前回は私が東日本大震災当日に経験したことをお話ししました。さて、今日はその翌日のお話をしたいと思います。
震災の翌日。なんとか南相馬市まで戻り、とりあえず一日か二日原発事故の様子をみることに決め、ほとんど着の身着のままで家族と自宅を出たのが午後3時でした。向かったのは西の飯舘村です。
ちょうど飯館村町役場の駐車場に着いた時にラジオで「福島第一原発で大きな爆発がありました」というニュースを聞きました。飯館村は地震で停電しており携帯電話も通じないという状況でしたが、その夜はたまたま酪農家のお宅に一晩泊めていただくことができました。
13日には飯館村の小学校の体育館が避難所となり、原発爆発というニュースを聞いて沿岸部に住む大勢の方が避難してきました。私はその避難所で一晩だけ過ごしました。なぜ二晩過ごさなかったかというと、風向きが変わってきたからです。それまでの冷たい北風が南風にかわり雨が降りそうな天候になりました。私はすぐに家族とその避難所を出て福島へ。福島から米沢、そして米沢から更に西の飯豊というところにある避難所にたどり着き、そこで車のガソリンが無くなりました。
飯舘村の避難所で風向きが変わったことに気がついたのは私だけではありませでした。何人か気が付き、気づいた人はそれぞれ避難所を出て行きました。皆さんならどうしますか。「危ないから逃げろ」と言うでしょうか。しかし本当に危険なのかどうかさえ当時は分かりませんでした。その判断は乏しい情報の中で個人個人がしなければならない状況だったのです。そのうえみんながみんな車にガソリンがあるわけではないのです。ここまで来てガソリンが尽きたという人もいました。そういう方々に「逃げろ」とも言えずに、小さいお子さんがいる方に「車にガソリンはある?」と聞いて「ある」と言った方には「どこかに移ったほうがいい」と耳打ちをすることぐらいしか出来ませんでした。今思いかえせば酷いことをしてしまいました。でもだからといってなにもできることがなかったのです。
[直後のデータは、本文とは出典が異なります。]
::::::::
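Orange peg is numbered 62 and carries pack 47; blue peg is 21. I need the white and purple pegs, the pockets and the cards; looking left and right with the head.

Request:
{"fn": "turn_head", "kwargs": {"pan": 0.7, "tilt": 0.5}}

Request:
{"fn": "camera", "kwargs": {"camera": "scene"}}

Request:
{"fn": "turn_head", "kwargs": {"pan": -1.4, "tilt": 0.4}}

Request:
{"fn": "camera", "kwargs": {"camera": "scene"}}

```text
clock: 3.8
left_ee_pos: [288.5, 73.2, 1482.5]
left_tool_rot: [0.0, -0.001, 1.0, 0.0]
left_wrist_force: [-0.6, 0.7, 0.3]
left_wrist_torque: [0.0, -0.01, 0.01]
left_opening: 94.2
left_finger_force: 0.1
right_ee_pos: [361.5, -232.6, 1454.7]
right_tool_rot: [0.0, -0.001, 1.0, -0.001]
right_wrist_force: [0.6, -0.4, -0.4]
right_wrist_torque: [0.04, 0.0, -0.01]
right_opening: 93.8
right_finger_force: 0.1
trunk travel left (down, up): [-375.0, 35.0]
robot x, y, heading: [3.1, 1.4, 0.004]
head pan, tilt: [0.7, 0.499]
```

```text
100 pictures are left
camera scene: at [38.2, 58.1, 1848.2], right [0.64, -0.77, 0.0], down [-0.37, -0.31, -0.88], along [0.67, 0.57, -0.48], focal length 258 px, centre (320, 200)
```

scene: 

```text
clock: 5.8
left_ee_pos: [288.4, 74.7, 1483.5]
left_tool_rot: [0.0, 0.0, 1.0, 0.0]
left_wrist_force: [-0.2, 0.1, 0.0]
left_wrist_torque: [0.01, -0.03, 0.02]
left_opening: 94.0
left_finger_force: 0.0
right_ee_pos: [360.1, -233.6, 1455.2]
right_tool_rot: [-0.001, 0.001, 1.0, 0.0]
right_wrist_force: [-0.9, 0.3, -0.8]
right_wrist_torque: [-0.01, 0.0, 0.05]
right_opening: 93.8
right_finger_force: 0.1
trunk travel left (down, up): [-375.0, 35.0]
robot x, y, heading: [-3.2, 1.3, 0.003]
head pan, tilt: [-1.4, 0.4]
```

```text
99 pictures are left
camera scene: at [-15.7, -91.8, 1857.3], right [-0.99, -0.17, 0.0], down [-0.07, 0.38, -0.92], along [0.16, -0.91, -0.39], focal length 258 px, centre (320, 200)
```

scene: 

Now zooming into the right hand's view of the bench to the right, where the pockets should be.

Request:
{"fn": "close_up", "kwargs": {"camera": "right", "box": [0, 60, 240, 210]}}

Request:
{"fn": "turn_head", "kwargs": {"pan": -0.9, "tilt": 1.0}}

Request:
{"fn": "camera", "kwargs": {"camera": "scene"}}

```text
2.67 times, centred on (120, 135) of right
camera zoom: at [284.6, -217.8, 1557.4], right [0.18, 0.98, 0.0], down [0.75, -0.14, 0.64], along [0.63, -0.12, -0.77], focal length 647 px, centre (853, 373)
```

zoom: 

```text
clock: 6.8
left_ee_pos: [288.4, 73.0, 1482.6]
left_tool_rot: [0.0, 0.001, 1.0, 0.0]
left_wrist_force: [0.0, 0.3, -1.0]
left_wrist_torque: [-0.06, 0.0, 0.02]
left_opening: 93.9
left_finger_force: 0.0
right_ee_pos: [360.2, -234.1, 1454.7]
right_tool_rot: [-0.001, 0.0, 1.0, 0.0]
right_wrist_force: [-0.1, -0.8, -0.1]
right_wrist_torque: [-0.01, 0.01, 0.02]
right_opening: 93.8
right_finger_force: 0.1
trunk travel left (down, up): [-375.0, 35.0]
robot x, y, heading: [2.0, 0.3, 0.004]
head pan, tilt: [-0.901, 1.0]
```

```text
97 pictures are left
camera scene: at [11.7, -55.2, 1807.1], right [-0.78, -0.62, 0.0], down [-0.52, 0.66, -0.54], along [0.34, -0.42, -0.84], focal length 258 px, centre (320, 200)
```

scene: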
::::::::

過去に何度も津波被害にあった三陸には「津波てんでんこ」という言葉があります。津波の時はてんでに逃げろ、親であろうと子であろうと友達であろうとてんでに他のひとにかまわずに逃げろということです。まさにそんな状況でした。
地獄の底を奈落の底といいます。奈落はインドの言葉「ナラカ」を音写したものです。言葉の意味を取って漢字をあてたのが地獄です。
お釈迦さまの時代、インドには日本の戦国時代のようにたくさん国がありました。国とは言っても今でいうと町とか村程度の規模だったかもしれません。その小さな国が戦を繰り返す時代がありました。戦争をすれば勝つ国と負ける国がある。勝った国は負けた国の人達に何日もかけて地面に深いすり鉢のような大穴を掘らせ、完成するとその穴に突き落として上から土をかけて生き埋めにするという凄惨なことをしました。小さい国ですから突き落とされた人たちの中には親戚であったり、友達であったり、知り合いであったり、親子もあったことでしょう。しかし深い穴の底にあって上から土をかけられ今まさに生き埋めにされるような状況になると、その大穴から這い上がろうと、それまで親しかった人たちを踏み台にしてでも助かろうとする。そんな状況が地獄の語源のナラカです。あの時、私はまさにこの奈落の底に落ちていました。